4:43 minutes
David is a five-minute pseudo music video that features an upbeat melodic soundtrack with a duet by the artist Guan Xiao and frequent collaborator (and KADIST collection) artist Yu Honglei. Three screens display a collection of home videos filmed and uploaded by tourists at the Galleria dell’Accademia in Florence capturing Michelangelo’s eponymous masterpiece. The mass popularity and commodification of this artwork is further exaggerated with the numerous forms that we encounter and consume the image or likeness of the sculpture in our daily lives. The artist and Yu cheekily sing about the empty obsession toward this work and how its ubiquitous presence has rendered its true value and significance meaningless and neutral. Guan’s satirical statement on this particular Renaissance icon is twofold. It is a testament to how the influence of the consumption of images has propagated a cycle of overproduced “useless” (poor quality) material and neutralized the spectator’s ability to marvel at the extraordinary. This indifference especially resonates in today’s social media culture where a “like” is but a fleeting and empty sentiment. In addition, Guan’s choice of subject intentionally references what is dominantly considered to be a work of art in its most perfected form. This speaks to the artist’s frustration towards classification—which circles back to her interest in altering perception—and being categorized according to a Western standard.

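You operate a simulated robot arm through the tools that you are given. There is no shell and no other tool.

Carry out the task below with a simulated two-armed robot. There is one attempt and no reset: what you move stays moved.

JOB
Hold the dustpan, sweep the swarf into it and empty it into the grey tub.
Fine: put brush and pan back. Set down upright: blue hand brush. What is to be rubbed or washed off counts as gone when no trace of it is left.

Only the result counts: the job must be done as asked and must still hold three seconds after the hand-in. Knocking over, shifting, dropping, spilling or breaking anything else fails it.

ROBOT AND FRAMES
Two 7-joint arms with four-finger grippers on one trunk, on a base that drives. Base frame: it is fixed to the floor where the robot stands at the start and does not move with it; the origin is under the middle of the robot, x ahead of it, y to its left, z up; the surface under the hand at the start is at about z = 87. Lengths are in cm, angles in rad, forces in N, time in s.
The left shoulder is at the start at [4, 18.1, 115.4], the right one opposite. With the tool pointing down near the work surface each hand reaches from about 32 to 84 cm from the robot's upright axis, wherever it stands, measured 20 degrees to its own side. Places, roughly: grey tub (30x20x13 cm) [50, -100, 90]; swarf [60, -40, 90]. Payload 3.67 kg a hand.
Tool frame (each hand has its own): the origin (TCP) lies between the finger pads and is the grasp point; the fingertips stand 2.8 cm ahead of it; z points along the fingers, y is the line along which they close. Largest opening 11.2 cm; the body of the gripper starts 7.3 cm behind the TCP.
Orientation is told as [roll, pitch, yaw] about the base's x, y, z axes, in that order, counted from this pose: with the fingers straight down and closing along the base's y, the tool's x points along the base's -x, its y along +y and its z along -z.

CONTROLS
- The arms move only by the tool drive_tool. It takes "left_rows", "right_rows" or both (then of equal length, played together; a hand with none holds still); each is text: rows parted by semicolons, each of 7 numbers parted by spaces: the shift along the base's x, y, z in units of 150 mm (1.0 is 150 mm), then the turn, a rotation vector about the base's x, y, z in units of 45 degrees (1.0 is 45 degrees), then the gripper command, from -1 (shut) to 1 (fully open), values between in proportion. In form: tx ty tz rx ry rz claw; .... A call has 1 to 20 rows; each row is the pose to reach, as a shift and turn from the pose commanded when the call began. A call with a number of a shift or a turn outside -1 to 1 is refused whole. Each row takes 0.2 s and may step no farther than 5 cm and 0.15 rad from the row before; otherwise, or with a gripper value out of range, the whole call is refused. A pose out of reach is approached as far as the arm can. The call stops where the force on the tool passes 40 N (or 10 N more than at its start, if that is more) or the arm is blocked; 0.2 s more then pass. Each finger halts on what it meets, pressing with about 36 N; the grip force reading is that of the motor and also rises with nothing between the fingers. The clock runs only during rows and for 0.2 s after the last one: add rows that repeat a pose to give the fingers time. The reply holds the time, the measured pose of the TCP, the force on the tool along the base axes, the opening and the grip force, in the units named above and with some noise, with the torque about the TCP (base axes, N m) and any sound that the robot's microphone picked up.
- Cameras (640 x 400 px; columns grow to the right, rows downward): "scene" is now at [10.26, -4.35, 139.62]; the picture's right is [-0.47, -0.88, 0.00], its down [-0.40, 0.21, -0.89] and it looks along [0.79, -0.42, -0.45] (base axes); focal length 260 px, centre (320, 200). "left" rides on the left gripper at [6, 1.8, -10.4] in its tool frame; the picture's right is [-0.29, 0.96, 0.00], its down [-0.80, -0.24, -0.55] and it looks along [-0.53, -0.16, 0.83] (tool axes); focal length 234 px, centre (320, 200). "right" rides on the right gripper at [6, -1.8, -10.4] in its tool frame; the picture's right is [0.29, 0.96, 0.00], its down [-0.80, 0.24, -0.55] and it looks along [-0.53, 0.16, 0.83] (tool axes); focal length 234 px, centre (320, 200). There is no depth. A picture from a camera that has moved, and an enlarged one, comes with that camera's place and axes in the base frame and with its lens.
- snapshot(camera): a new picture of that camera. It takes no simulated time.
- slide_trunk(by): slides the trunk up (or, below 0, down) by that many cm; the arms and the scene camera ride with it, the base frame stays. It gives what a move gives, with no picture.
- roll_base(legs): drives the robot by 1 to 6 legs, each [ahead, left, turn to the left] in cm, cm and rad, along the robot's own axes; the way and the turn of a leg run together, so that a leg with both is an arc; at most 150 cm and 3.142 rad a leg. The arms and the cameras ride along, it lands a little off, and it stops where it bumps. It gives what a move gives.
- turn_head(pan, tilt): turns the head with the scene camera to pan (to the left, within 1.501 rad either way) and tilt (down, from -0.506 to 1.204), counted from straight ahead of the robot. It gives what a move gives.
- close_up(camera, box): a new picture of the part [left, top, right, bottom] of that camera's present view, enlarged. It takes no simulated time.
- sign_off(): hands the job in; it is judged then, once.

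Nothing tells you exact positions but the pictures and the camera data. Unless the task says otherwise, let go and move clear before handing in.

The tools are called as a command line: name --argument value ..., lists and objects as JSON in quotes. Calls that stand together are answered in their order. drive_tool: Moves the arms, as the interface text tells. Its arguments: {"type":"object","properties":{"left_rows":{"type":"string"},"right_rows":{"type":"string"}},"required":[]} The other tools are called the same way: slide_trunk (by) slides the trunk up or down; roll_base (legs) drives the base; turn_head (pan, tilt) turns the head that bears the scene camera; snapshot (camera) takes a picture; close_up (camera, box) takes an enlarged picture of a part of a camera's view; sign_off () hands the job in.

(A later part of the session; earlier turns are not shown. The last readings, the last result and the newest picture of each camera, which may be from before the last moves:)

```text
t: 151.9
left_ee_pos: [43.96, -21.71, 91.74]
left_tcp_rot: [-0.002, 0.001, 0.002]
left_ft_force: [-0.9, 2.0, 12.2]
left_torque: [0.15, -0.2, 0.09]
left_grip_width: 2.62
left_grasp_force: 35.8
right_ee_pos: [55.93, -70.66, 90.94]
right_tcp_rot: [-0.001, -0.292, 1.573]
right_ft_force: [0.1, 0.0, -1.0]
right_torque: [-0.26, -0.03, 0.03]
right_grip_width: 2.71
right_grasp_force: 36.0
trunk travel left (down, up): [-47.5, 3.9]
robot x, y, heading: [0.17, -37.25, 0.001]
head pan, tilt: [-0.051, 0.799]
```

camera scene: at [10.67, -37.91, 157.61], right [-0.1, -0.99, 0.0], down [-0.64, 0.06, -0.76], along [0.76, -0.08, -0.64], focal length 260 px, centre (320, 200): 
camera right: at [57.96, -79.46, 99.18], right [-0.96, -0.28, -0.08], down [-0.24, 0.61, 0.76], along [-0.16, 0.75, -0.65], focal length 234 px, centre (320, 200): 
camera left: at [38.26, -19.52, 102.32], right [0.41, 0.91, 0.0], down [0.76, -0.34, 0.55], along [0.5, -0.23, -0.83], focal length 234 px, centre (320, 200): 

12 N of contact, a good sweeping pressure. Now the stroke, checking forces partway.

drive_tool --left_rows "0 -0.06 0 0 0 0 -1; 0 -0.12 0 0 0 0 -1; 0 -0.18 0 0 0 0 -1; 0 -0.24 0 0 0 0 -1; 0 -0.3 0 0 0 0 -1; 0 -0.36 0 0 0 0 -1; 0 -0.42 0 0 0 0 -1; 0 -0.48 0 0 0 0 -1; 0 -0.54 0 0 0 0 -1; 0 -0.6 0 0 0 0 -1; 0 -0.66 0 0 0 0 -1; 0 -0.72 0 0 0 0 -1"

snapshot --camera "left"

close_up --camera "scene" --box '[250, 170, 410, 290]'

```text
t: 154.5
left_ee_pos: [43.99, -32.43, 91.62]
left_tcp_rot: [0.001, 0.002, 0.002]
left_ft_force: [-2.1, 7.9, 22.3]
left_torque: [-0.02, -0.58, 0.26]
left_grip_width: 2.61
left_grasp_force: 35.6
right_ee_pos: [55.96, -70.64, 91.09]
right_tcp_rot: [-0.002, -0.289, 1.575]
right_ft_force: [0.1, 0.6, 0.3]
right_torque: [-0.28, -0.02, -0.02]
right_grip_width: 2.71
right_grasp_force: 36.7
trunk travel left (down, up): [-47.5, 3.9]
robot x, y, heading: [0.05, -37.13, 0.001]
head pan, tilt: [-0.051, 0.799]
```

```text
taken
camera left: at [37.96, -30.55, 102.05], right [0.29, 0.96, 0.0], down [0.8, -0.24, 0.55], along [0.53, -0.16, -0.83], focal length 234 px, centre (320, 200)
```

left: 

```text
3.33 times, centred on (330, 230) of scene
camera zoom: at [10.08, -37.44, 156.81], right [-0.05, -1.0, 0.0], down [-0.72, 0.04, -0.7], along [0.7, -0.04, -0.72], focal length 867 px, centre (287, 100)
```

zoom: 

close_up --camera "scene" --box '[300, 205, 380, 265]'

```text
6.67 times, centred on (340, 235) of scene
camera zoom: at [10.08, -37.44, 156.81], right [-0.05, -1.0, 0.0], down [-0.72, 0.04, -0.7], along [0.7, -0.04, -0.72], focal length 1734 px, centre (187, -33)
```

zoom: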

Guan Xiao is known for her videos composed primarily of found images and videos and her sculptures that explore the logic by which things relate to one another. Her practice addresses ideas of permanence, transformations, and perception Since the beginning of her practice, she began collecting material from various sources including YouTube, DVDs, home video libraries and other footage archives in addition to producing her own original content. Her sculptures often reference forms of the old—mimicking relic-like characteristics and totemic shapes—juxtaposed within a contemporary configuration. For example, The Documentary: Geocentric Puncture (2012) positioned fake artifacts against professional photography studio sets. In a similar way with her videos, Guan initiates a rereading of existing material by presenting a new visual language that is stripped of context and resists pre-conceived associations. Conceding equal importance to objects, people and phenomena, Guan Xiao’s videos often explore how our experience of browsing the Internet shapes our vision of the world and our own – always in transformation – identities.